• [Given data]:
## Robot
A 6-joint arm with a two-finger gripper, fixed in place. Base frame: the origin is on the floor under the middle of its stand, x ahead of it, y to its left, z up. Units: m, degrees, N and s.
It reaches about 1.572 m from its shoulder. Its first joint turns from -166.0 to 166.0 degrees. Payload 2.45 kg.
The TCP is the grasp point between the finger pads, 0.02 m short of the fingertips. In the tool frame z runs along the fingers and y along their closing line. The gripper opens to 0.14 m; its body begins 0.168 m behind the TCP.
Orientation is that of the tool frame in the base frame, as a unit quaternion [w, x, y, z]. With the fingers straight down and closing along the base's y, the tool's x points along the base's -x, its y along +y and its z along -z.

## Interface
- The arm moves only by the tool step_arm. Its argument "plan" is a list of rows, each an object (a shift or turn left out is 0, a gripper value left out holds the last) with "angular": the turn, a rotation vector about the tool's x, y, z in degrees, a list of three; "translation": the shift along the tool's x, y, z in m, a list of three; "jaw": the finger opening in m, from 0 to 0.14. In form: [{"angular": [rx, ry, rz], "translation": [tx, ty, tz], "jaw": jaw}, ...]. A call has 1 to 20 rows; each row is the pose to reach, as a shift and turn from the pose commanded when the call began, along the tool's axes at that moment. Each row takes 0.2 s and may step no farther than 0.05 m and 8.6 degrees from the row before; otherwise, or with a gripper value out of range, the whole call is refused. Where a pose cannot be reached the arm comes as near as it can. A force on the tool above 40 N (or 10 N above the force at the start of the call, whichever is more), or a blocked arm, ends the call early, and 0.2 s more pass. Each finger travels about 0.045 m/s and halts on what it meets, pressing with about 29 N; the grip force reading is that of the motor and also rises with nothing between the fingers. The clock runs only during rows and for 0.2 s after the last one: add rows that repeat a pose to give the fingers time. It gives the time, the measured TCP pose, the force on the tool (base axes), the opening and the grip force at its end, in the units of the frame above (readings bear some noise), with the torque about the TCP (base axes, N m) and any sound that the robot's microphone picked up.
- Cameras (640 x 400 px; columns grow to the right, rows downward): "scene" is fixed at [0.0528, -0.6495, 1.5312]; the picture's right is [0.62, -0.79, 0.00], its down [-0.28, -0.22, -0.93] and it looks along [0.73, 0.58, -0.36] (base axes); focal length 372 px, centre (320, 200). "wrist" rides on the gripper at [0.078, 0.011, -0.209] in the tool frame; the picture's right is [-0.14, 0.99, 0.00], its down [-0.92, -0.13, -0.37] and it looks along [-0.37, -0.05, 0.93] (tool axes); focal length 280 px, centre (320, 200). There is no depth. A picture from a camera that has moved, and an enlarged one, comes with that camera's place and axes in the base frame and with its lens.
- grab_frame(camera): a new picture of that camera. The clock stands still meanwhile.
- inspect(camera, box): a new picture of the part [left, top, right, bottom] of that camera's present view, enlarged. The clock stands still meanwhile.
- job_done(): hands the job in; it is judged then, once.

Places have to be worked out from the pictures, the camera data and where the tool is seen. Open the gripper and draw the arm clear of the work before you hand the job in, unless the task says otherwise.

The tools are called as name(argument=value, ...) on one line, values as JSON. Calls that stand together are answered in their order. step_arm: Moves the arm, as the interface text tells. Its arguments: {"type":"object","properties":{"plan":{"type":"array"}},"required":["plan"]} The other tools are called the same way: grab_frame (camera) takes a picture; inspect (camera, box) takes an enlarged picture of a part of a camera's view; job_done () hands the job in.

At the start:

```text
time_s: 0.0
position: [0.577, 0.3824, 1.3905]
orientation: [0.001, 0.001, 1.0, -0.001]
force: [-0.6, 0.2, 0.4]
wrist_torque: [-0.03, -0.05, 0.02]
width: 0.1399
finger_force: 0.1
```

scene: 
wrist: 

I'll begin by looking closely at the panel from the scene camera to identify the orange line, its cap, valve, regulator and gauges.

• [What is asked]: Only lines with the string "hands" belong in your answer; copy each one.

• [Response to the task]:
- job_done(): hands the job in; it is judged then, once.
The tools are called as name(argument=value, ...) on one line, values as JSON. Calls that stand together are answered in their order. step_arm: Moves the arm, as the interface text tells. Its arguments: {"type":"object","properties":{"plan":{"type":"array"}},"required":["plan"]} The other tools are called the same way: grab_frame (camera) takes a picture; inspect (camera, box) takes an enlarged picture of a part of a camera's view; job_done () hands the job in.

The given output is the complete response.